Depuis
le début des années 2000, le cinéma coréen rencontre un certain succès auprès
du public occidental avec une nouvelle vague de réalisateurs tel que Park
Chan-Wook (Sympathy for Mister Vengeance,
Old Boy), Bong Joon-Ho (The Host,
Mother), Kim Jee-Woon (A bittersweet
life, Le bon, la brute et le cinglé ou encore J'ai rencontré le diable). L'œuvre révérée par de nombreux auteurs
coréens contemporains est La Servante
de Kim Ki-Young. Preuve de son influence, il a fait l'objet d'un remake en 2010
par Iam Sang-Soo (The President's last
bang). Récemment restauré par la Martin Scorsese Foundation, La Servante ressort sous nos écrans.
Voilà l'occasion de découvrir le film de Kim Ki-Young, souvent considéré comme
l'un des meilleurs films du cinéma coréen, comme un film fondateur.
Le départ du scénario de La Servante est le suivant: suite à un
déménagement dans une maison plus grande, un professeur de musique fait appel à
une domestique pour s'occuper de ses deux enfants et soulager son épouse
enceinte. Mais l'initiative tourne au cauchemar: la servante, introduite dans
le quotidien d'une famille apparemment structurée, y introduit la discorde.

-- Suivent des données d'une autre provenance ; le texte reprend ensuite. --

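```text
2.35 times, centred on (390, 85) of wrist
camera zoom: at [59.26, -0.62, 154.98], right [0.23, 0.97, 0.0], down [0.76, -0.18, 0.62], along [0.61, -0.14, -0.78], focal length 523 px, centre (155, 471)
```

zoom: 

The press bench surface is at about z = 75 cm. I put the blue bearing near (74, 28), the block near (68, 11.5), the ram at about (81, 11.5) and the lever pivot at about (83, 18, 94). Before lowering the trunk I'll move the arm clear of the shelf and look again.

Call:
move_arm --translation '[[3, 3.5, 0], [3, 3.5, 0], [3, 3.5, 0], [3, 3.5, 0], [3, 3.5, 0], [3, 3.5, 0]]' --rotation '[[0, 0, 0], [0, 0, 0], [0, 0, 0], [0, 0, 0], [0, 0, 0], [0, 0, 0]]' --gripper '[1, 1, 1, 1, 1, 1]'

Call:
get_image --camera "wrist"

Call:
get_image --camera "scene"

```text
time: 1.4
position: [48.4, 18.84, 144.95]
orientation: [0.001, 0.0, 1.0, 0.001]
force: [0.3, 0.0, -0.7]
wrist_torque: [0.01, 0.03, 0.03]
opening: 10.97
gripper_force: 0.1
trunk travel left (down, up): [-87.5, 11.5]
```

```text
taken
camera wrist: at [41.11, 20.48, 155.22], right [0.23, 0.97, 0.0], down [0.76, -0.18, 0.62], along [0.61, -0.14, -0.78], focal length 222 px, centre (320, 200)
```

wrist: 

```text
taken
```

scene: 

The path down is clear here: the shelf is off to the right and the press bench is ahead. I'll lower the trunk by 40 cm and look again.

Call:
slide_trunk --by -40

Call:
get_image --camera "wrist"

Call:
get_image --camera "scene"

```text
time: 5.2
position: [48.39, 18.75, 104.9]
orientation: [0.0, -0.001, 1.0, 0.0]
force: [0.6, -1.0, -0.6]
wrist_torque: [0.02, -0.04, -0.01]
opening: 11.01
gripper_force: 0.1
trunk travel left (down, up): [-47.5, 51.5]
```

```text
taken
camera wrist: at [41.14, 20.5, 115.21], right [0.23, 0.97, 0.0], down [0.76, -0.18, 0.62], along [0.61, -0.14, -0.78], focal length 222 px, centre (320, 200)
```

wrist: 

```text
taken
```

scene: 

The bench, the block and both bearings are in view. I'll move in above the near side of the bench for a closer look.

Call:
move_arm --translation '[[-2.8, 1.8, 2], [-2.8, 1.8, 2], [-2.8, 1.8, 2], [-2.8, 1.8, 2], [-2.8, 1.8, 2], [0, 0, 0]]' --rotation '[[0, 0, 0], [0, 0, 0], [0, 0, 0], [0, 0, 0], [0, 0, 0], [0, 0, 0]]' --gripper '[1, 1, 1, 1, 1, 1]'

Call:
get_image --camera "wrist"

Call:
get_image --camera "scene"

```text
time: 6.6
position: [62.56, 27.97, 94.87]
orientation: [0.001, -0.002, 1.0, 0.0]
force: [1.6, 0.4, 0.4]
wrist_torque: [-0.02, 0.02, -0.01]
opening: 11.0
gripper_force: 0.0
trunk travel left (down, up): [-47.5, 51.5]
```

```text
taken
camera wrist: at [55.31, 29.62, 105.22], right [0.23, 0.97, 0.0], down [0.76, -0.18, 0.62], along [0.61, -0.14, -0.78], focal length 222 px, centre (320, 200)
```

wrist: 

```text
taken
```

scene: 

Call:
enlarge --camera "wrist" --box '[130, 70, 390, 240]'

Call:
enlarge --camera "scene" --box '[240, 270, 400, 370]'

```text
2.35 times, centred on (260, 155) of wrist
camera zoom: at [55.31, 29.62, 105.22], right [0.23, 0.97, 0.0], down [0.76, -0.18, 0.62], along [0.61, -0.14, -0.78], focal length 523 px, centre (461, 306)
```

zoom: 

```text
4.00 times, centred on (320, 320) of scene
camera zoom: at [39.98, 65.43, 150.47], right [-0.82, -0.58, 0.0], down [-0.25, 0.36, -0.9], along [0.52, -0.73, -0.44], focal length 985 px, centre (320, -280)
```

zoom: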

Contrairement à ce que l'on pourrait penser de prime
abord, La Servante n’apparait pas
très étranger au spectateur occidental, le film empruntant beaucoup des codes
du film d'horreur gothique. La Servante
se déroule presqu'entièrement dans la demeure familiale, sorte de modernisation
du manoir maléfique, rongé par des rats qui symbolisent la gangrène, la
pourriture qui gagnent la petite société bourgeoise.
De même, les apparitions de la servante sont ainsi
très fantomatiques: la nuit, elle surgit brusquement de dehors, du balcon
inondé par de violentes averses. La servante semble de plus une pure
incarnation du mal dont les motivations véritables sont tues : elle désire
le maître, et semble bien décidée à détruire cet univers dans lequel elle a
réussi à pénétrer et pour lequel elle qui est issue des classes populaires,
éprouve un mélange d’attirance et de répulsion.
La
Servante mobilise ces archétypes du cinéma gothique au service d’une charge
féroce contre la société coréenne. L'achat du nouvel appartement, plus grand,
entraine le recrutement d’une servante, un évènement déclencheur qui va mener à
la déchéance de la famille: c'est bien le consumérisme, la cupidité de la
classe bourgeoise, ainsi que le recours à un servage moderne, qui vont sceller
leur perte.
Apparemment heureuse et sans
problème, la famille bourgeoise que nous montre Ki-Young est en réalité
fissurée. Le maître, professeur de musique, nous est présenté dans les
premières scènes comme un être d’une grande dignité morale : il repousse
les avances d’une de ses élèves. Mais, plus tard, il succombera à la tentation
de l'adultère quand la servante se jette dans ses bras et il la met enceinte.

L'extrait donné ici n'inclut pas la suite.